David Bremner <[EMAIL PROTECTED]> writes:

> At Wed, 18 Feb 2004 17:12:32 -0700,
> Jason R Mastaler wrote:
>
>> Thanks, at least shell headers appear to work this time.
>> 
>> >    x-answer python="6*7"
>> 
>> Did you try something other than manipulating integers?  eval() doesn't
>> seem to do what we need in this context -- even a simple 'print'
>> statement doesn't work.
>> 
>
> Well, I was hoping that would be a feature :-).  
>
> Basically it seems like in python you can have statements or
> expressions, but not both. I'm not sure what one would want to 
> do with this python= tag. If we have little programlets then we 
> need to trap stdout and probably allow multiline quoted strings
> (since for exec(), whitespace is significant).  I
> will investigate a little more. 

Regardless of whether we use eval() or exec(), we will be limited to
one line of Python code.  The solution to having more than one line is
to define a Python function in your config file.  Once you've done
that, eval() turns out to be simpler, since you can return a string
containing anything that should be in the field body (i.e., whatever
comes after "x-answer:" in the above example.

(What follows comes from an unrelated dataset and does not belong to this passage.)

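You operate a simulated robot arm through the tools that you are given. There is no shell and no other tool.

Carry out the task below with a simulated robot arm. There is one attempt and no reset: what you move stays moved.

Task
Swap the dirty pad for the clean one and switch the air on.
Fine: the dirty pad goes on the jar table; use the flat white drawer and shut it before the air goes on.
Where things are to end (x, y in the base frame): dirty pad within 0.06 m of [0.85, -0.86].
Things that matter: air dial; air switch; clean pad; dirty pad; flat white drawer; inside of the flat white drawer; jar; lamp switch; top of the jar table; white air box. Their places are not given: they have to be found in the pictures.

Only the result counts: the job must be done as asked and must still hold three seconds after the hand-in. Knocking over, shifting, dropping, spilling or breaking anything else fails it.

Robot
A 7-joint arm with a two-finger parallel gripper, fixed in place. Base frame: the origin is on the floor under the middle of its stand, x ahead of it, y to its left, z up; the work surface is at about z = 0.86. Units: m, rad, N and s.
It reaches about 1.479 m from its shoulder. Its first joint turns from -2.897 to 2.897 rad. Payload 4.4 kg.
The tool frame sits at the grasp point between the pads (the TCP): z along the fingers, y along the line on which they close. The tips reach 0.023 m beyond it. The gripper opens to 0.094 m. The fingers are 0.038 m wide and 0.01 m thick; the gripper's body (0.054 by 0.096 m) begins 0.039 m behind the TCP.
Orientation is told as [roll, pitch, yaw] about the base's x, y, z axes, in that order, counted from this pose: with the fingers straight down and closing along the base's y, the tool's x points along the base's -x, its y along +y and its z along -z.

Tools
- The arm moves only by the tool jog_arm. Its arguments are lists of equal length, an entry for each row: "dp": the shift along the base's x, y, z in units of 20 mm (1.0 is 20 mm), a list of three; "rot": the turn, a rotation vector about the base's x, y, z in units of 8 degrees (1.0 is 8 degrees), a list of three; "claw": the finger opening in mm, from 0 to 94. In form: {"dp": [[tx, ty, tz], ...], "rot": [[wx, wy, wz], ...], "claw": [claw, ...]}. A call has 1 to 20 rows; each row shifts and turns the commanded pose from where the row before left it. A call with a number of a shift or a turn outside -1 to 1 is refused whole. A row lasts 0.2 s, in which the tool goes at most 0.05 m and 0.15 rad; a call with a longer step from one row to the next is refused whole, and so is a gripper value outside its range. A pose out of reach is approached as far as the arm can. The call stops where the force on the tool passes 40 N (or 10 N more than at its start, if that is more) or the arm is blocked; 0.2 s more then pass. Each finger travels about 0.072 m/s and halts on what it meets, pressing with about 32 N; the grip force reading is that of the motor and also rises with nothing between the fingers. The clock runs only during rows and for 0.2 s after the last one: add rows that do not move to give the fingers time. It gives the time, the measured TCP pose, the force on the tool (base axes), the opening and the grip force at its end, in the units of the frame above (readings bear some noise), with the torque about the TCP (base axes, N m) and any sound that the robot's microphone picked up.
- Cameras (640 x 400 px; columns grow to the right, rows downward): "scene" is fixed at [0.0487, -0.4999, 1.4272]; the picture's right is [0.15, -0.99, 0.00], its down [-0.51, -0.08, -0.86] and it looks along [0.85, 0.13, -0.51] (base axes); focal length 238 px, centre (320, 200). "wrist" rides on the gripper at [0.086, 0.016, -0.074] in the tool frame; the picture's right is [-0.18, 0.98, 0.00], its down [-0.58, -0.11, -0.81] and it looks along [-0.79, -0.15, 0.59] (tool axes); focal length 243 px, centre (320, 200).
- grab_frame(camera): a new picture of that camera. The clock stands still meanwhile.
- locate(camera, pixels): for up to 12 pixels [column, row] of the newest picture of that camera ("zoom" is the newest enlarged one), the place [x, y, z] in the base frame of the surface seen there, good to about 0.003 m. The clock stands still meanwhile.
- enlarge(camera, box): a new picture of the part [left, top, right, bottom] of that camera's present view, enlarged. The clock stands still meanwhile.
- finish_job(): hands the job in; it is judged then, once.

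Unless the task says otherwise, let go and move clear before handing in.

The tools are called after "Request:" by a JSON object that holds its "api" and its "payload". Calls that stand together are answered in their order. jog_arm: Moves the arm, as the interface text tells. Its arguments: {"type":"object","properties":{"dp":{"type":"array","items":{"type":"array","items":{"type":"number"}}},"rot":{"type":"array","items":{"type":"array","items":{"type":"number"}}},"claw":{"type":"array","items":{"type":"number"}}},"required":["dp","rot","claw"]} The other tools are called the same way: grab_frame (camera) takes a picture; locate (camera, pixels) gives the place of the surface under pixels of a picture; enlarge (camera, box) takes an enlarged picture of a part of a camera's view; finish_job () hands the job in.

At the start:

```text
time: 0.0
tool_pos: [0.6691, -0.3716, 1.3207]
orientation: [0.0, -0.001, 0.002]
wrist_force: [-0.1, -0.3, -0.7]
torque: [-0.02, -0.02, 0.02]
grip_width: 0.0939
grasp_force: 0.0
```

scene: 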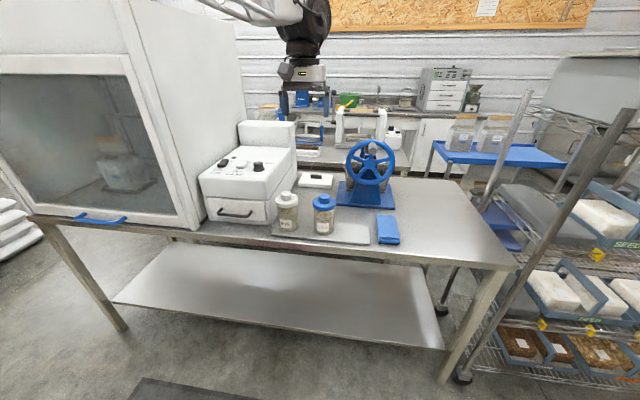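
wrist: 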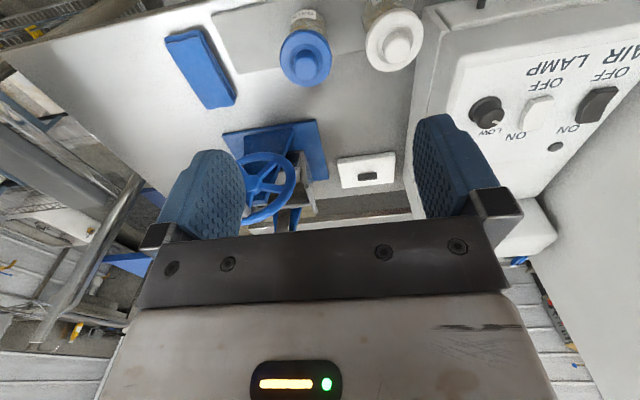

If we use exec(), the return value is completely ignored.  The
function would have to print whatever it wanted the field value to
be.  The implementation in the filter would then create a StringIO
object, save sys.stdout, set sys.stdout to the StringIO object, exec()
the user's function (or code line), re-set sys.stdout to the real
stdout and finally grab the actual string from the StringIO object.

That's definitely doable, I'm up in the air about which would be
easier to document and which would be easier for people to understand.